# [Document section]
Sexual enslavement at the Ryder Cup?

After spreading mad scares during the Olympics and World Cup, now anti-traffickers are turning their attentions to golf.

Stephen Paterson

Topics Politics

As golf fans count down to the first ever Welsh-hosted Ryder Cup, teeing off this Friday, Wales has been told to brace itself for an influx of sex-trafficking victims.

A recent Welsh Assembly report concluded that it is ‘highly likely’ that the Ryder Cup will result in a surge in sex trafficking to Wales. As evidence, it pointed to how Greece licensed new brothels ahead of the 2004 Athens Olympics to meet demand and said that ‘mega-brothels’ were built to satisfy sex-seeking football players and fans during Germany’s 2006 World Cup.

The media has repeated the assembly’s claims without question, predicting that the Ryder Cup will ‘fuel a boom in women and children forced here from abroad to work in the Welsh sex industry’.

# [Your instructions]
I need one stretch of the document section verbatim, from "The media has" to "Welsh sex industry’.".

# [Raw data]

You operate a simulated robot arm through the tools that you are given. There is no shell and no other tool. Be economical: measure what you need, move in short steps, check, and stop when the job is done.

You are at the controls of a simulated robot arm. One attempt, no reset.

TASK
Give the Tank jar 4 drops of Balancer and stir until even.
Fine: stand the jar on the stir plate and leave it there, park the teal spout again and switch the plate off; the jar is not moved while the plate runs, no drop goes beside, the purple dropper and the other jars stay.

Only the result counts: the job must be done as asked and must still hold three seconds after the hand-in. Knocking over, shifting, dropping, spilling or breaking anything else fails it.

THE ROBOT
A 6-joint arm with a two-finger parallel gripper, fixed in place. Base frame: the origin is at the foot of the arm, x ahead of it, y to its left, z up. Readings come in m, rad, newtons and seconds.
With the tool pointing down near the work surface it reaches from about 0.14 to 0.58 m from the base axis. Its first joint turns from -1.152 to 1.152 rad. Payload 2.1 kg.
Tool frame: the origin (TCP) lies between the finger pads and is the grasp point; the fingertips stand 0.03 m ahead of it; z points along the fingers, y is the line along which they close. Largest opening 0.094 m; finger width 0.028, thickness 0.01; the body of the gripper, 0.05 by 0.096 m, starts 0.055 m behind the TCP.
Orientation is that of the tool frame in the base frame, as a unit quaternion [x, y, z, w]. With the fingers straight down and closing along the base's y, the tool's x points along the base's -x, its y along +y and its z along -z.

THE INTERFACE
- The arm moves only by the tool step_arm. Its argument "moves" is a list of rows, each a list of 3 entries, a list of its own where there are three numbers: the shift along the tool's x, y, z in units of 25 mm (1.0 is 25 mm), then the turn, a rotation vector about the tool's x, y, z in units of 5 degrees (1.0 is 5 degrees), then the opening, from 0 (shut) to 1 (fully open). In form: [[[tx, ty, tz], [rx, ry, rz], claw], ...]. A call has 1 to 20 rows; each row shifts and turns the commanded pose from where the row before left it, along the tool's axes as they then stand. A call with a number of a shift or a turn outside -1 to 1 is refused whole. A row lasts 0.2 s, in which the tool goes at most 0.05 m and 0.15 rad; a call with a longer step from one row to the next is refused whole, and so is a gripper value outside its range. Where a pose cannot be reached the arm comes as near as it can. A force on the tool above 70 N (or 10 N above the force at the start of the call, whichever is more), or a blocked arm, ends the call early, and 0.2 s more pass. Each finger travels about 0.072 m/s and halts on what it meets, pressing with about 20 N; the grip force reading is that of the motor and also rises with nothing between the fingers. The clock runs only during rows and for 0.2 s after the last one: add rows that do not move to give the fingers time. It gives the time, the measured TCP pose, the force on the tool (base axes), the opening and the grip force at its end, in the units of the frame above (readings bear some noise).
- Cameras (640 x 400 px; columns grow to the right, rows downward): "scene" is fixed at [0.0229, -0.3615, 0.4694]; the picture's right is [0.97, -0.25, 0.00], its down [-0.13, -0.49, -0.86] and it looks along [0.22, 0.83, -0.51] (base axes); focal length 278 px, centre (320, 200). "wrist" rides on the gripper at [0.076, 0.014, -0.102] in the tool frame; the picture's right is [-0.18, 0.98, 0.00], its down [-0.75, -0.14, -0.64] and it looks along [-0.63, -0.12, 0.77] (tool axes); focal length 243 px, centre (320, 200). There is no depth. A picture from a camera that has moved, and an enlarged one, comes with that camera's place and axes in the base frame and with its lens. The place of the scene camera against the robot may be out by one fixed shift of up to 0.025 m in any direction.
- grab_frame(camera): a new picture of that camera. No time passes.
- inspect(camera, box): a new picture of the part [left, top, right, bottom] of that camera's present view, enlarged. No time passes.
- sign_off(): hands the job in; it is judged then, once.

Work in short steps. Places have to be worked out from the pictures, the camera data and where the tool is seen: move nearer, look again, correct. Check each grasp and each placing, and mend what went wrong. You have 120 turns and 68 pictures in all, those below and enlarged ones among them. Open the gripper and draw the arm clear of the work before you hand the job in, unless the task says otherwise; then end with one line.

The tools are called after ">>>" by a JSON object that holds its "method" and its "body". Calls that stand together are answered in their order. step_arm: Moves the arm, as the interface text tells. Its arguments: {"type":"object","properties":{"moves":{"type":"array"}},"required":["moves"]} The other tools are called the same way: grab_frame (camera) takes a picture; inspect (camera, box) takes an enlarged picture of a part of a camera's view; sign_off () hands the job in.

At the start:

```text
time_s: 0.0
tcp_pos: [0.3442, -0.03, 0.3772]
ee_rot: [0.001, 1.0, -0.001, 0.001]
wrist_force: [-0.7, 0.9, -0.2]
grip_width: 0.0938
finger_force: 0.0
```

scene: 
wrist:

# [Exercise output]
The media has repeated the assembly’s claims without question, predicting that the Ryder Cup will ‘fuel a boom in women and children forced here from abroad to work in the Welsh sex industry’.